● Reading passage:

“You can’t be sorry for something that is not your fault. But you can.”

Recently a friend called me out on how I made them feel about something, and of course I made myself say, “I’m sorry.”  However, I didn’t really feel sorry, and in wondering why, stumbled upon this amazing realization.

I’ll give you an example to make this clear.  The example isn’t perfect, but hopefully you’ll get the idea.

You are in line for ice cream, and someone comes in behind you with a screaming kid.  The guy behind the counter is taking his time, and the kid is just screaming more and more.  Now in this situation, you have a choice, you could let them go before you, and fix the screaming kid problem, or you could keep your turn in line.  If you want, we can even give make you very hungry, and really not in any mood to wait.

So you decide to keep your place in line, and once both you and the lady with the kid are well fed, she passes by you, and blows up at you, complaining “how could you have been so inconsiderate” of me, now my day is ruined, since I had to fight with my kid.  Aren’t you going to apologize for making me angry?

Herein, is the problem.   She made herself angry.  You didn’t do it.  In fact, she could have just picked up her kid and left… no one forced her to get ice cream.

Let’s pretend that you wanted to act sincerely, since all of your actions you try to do out of sincerity.  Can you really feel sorry hurting the woman?  After all, you didn’t make her mad.  Sure you could have alleviated things a little, but was it really your fault?

● Data extract:
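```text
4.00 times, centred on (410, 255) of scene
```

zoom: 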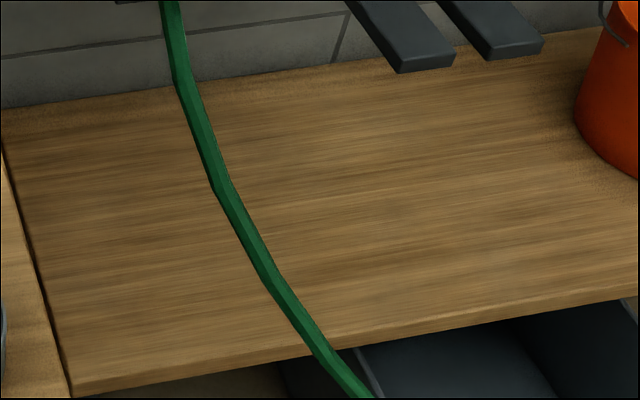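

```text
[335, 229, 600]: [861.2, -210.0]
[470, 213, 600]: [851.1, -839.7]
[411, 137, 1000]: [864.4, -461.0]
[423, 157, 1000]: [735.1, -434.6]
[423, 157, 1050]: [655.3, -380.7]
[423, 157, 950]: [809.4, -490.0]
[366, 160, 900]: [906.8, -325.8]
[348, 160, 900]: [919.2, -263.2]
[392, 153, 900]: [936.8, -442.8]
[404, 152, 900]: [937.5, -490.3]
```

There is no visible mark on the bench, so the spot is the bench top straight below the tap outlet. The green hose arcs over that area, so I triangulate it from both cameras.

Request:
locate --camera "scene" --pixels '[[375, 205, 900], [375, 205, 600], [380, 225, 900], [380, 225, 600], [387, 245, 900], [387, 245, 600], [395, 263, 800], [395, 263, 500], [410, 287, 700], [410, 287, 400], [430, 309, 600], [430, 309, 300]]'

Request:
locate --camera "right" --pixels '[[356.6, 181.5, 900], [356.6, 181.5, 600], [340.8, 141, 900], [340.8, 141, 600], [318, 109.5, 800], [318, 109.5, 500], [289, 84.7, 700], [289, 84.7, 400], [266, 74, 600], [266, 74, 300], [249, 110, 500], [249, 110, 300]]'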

● Set tasks:
1. Show the exact text of the reading passage starting from "Recently a friend" and stopping at the end of "get the idea.".
2. Extend the reading passage, starting right after its last sentence.

● Responses for each task:
1.
Recently a friend called me out on how I made them feel about something, and of course I made myself say, “I’m sorry.”  However, I didn’t really feel sorry, and in wondering why, stumbled upon this amazing realization.

I’ll give you an example to make this clear.  The example isn’t perfect, but hopefully you’ll get the idea.

2.
No, not really.

However, how is it reasonable that she expect you to apologize?

It comes down to perspective.  If you take the perspective of the one who was hurt, and put yourself in their shoes, you can in fact be sorry for making them mad.  The problem, is that as an individual, you don’t belong in their perspective, rather your own perspective, and from that vantage point there is nothing to apologize for.

So how can someone sincerely apologize?  Only by going beyond yourself, and sitting with them in their pain.  Since if their pain is your pain, which is often appropriate in friendship, you can actually feel it yourself – and in doing so, you can find the power to apologize sincerely.

This reality also explains why sometimes when someone apologizes it doesn’t seem sincere.  Because, while they can say the words, they aren’t connected to you enough to mean it.  It’s interesting that the astute person can pick that up in the emotions of the person who is apologizing.  Are they simply assuage their own guilt, just paying lip service, or are they really there with you in the pain.

And with that, I thank my friend who has taught me this important lesson, and can now say I am truly sorry, since as they noted in conversation, I wasn’t with them in their pain, like a good friend should have been.

 

 

“Find ‘the many’, before you find ‘the one’.”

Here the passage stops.